When Love Knocks…Answer the Door

download.jpgAs silly as it sounds, I was so happy to see to see a third sequel to the Bridget Jones franchise (and no, I didn’t watch the second film). I enjoyed how the character never deliberately to set out to have a nuclear family and was content with who she had become but always wound up bedding the most attractive men. She wanted, but didn’t need, a man to complete her. And she’s getting older, as one does, so it makes her character that much more relatable.

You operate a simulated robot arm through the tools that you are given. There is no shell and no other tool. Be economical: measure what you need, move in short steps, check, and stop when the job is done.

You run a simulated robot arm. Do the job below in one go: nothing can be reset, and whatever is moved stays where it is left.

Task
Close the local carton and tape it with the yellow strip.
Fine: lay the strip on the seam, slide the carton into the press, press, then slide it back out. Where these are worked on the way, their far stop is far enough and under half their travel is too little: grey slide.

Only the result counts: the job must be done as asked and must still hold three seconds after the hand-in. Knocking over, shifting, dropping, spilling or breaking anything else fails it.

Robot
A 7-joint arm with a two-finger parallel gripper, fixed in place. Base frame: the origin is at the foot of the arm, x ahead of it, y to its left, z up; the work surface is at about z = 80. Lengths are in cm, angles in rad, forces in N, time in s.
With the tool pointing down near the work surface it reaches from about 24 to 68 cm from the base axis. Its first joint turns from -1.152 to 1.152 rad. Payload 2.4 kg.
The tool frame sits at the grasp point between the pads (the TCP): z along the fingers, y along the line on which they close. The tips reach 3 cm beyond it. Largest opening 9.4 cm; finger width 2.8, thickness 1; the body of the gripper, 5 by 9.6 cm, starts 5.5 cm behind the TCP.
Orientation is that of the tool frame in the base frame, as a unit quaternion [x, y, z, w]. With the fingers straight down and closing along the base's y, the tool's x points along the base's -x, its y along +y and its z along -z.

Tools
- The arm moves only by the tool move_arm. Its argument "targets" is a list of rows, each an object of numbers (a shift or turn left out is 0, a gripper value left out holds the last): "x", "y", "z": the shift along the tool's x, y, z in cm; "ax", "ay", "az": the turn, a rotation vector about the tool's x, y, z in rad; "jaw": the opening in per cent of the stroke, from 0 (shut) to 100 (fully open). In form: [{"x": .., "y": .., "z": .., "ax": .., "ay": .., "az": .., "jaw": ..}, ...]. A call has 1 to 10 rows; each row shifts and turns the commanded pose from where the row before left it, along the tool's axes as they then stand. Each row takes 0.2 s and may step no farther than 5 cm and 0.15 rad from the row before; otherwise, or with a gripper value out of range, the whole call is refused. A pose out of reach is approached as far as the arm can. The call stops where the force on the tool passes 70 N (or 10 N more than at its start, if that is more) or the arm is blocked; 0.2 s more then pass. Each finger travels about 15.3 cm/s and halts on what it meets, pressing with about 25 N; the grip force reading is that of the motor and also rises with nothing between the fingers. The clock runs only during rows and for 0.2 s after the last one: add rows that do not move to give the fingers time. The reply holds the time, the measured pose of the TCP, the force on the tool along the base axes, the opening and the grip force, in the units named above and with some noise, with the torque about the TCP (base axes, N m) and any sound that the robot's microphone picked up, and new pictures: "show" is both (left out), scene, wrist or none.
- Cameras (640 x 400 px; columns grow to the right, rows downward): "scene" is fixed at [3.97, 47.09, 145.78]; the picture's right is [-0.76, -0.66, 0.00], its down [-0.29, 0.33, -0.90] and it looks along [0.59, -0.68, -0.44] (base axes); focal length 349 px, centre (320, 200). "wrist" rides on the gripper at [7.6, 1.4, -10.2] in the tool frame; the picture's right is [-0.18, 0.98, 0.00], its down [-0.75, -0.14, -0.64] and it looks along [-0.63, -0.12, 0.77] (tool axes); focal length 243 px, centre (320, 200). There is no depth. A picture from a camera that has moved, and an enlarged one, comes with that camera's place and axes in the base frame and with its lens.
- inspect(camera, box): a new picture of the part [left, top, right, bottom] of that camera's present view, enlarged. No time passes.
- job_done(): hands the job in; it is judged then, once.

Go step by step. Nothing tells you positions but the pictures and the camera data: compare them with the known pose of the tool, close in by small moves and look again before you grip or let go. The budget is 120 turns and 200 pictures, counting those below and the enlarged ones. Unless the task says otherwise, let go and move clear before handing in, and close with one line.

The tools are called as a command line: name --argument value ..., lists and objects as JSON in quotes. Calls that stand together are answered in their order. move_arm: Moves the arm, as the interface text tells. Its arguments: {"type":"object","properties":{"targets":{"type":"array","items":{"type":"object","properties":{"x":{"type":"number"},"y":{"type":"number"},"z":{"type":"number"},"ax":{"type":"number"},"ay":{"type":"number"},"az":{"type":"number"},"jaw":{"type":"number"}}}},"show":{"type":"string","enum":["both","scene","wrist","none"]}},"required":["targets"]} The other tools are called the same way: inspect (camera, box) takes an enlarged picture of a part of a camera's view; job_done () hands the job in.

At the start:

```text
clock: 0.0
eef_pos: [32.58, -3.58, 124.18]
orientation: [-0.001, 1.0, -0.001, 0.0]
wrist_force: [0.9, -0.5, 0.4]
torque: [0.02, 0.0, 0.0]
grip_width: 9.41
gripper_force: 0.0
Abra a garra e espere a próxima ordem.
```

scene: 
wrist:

They say you find love when you aren’t looking for it. I do cherish the healthy, happy relationships I have had and look forward to finding my next soul to mate with. That said, it’s really easy to get comfortable in the single life, especially if you enjoy your own company. You tend not to want to bring in any energy into your world that isn’t fully loving and supportive. Being single means you don’t have to work at any relationship but your own.

Still, it would be nice, if not to get married, then at least to have someone solid to hang out with. Dating over a certain age requires fortitude..and luck. I’m friends with a woman who in the fifteen years I’ve known her has had three relationships, back-to-back. She’s 55+ and never alone. No kids, prefers to stay unmarried. But finding a man is no problem for her. In fact, each time she met them differently – one online, one through her work, the last one while shopping at Target! The other day I met a woman in her 40s who told me she was sitting on the beach minding her own business a few years ago when her partner came up to her, struck up a conversation and asked her out. They haven’t been apart since. Turns out she also writes books about serendipity, so maybe that her secret.

Thankfully, I still have time to find Mr. Right. The best piece of relationship advice I ever got was this: If you want to meet a nice man, go where nice men go. Rinse and repeat. Maybe it’s time to start taking that advice. Because when love knocks, I want to be home.